When Nina Belle was a child, annual photos with Santa Claus were a family tradition. When she had a daughter, she assumed the tradition would continue.
As the mom from Australia wrote on her blog, Judgy Mummy, she’d always planned to take Santa photos with her children:
The childhood tradition of taking a photo with Santa was something I always looked forward to. I thought it was so cute when a photo would pop up on my Instagram feed of a family wearing matching Christmas outfits alongside Santa.
For their daughter’s first Christmas, Belle raised the issue of taking Santa photos and was astonished to find that her husband was completely opposed to the idea. She wrote:
When I casually raised it with him I was not prepared for his answer. “I’m not letting my daughter sit on some creepy old man’s lap!”, he declared. “Please do not take her,” he pleaded.
Thinking their daughter was too young and too shy of strangers to make an issue of it, Belle didn’t push the issue.
However, now that their little girl is 2 years old and no longer afraid of the stranger with a beard, Belle found herself in an awkward position. At the mall with a child clearly in awe of Santa, Belle had to fend off the offer of a Christmas photo:
She stood there and stared at him for a good five minutes. The photographer asked, “So would she like a photo with him?” “Oh no, her dad won’t allow her to take a photo with Santa,” I responded. She looked at me blankly. Realizing that it was probably a confusing statement I added: “I don’t know why… he just doesn’t like it.”

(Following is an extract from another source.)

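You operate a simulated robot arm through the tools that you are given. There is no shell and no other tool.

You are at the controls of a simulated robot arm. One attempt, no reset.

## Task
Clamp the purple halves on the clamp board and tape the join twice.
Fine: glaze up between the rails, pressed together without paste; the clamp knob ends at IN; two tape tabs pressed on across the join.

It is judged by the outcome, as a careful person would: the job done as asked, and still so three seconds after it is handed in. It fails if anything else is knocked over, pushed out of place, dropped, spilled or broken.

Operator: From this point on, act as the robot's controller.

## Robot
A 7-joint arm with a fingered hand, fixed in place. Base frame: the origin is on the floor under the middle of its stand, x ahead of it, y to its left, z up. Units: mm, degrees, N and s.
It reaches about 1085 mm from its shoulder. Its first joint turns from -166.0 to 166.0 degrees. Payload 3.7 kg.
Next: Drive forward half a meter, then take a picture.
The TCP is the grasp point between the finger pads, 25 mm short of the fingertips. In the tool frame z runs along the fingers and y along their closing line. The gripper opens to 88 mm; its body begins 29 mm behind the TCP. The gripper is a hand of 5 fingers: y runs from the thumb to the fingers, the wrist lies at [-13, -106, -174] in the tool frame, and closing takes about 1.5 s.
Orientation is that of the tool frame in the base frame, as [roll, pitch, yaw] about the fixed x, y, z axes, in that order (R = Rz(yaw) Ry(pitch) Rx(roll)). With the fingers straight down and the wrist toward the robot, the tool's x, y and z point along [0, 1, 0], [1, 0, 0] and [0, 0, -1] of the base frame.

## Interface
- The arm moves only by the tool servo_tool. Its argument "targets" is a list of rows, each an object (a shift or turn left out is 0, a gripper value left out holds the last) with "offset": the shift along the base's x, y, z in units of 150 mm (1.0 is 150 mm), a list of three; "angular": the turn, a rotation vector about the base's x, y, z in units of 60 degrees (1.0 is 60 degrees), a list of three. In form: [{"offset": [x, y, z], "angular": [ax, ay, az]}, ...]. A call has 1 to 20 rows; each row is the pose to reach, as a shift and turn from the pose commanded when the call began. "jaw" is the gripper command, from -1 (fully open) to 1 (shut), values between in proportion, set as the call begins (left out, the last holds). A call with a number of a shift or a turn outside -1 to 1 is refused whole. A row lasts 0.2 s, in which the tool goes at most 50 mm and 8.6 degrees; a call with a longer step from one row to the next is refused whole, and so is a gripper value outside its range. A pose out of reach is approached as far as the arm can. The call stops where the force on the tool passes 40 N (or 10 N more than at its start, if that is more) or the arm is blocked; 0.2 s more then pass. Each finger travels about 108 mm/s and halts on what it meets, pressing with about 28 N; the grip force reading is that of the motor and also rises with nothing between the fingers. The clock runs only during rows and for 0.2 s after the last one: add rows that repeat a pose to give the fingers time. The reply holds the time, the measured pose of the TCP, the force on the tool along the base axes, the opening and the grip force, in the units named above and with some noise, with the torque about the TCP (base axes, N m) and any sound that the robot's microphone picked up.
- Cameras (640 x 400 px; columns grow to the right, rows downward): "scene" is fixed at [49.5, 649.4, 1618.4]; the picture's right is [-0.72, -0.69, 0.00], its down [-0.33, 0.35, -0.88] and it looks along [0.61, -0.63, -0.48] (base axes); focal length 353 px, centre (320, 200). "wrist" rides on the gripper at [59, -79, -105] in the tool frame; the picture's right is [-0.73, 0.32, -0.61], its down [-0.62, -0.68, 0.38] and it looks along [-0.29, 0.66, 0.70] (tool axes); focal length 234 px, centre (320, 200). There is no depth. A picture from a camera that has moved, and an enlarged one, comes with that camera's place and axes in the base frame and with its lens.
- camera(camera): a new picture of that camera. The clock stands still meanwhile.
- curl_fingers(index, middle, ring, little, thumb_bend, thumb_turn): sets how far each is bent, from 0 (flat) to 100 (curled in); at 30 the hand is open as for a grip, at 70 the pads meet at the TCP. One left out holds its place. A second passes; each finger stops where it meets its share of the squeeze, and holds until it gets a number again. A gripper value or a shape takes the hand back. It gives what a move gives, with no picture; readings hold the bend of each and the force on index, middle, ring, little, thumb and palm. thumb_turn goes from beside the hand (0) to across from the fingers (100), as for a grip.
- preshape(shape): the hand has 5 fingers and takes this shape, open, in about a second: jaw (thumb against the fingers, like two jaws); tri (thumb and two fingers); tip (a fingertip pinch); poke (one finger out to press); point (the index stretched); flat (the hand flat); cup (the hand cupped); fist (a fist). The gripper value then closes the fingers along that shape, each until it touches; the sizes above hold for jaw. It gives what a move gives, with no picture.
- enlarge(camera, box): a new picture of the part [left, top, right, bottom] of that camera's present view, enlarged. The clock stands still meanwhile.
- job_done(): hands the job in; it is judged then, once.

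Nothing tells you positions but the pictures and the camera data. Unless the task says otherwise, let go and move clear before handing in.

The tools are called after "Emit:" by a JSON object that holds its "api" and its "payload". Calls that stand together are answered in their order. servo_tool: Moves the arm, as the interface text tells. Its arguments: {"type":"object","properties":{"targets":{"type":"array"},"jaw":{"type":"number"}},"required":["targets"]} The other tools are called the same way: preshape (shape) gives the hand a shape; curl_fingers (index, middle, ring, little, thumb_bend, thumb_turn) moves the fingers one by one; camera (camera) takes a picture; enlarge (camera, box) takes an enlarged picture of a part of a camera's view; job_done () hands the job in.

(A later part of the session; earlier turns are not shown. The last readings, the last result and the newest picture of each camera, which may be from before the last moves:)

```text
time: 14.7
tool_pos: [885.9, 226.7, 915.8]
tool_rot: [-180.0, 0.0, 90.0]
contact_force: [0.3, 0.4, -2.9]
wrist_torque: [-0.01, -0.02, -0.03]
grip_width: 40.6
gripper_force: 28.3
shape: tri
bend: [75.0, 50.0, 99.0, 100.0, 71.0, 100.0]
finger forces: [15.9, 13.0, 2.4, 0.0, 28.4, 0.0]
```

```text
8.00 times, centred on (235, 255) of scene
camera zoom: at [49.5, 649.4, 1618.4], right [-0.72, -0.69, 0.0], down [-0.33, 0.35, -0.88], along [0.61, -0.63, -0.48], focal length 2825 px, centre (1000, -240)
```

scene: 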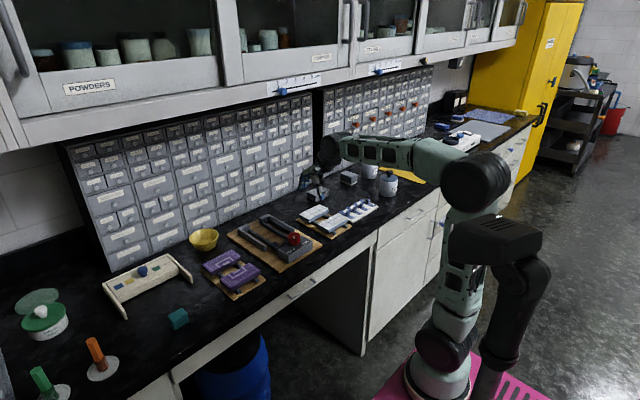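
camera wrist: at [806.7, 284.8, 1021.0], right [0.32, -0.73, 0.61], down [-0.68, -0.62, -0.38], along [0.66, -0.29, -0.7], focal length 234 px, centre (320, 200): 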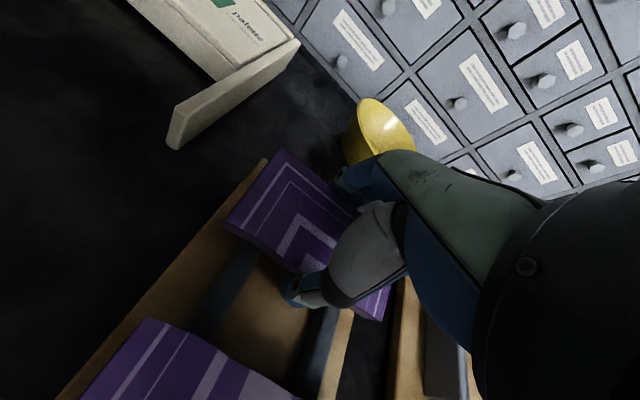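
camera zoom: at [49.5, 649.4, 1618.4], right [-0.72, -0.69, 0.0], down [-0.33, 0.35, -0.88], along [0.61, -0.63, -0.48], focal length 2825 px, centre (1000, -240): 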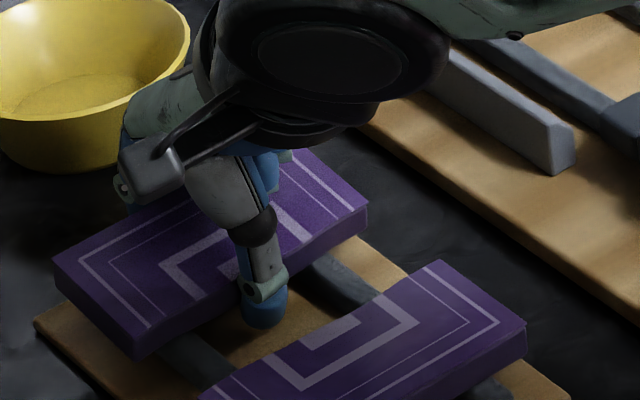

While Belle blamed her husband for the Santa photo ban, after thinking about it, she realized that she agreed with his opinion that “it’s creepy.”
Noting that “I wouldn’t let my child sit on a random man’s lap ever,” Belle pointed out that she teaches her child about both “stranger danger” and “appropriate physical contact.” Moreover, she believes in having others request “consent when approaching babies and children for cuddles and affection.”
Holiday tradition isn’t enough of a reason to do something she believes compromises those rules:
So just because there is a man in a red suit doing it, is it all of a sudden OK? I guess the same rules should still apply.
While it isn’t necessary to sit on his lap for a photo, Belle isn’t in favor of a photo standing next to Santa, saying that her daughter is so small that the picture would be “unbalanced.”
Belle adds that this isn’t an issue with Santa, but with the concept of sitting on a stranger’s lap. She told Dearly:
“Since my story was published people have made suggestions that my husband could dress up as Santa and surprise my daughter at our home which is something we’re considering. My husband is quite comfortable with that.”
Not wanting to deprive her child of the wonder of Christmas, the mom has found a compromise she can get behind: sending a letter to the North Pole. The Australia Post has a program that ensures each letter received by December 15 will get a reply.
The U.S. Postal Service offers a similar service. Parents can include Santa’s “reply” and their child’s letter in the same envelope, sent to Santa’s Postmaster (in Anchorage, Alaska). Letters have to be received by December 15, and more details are available on the USPS website.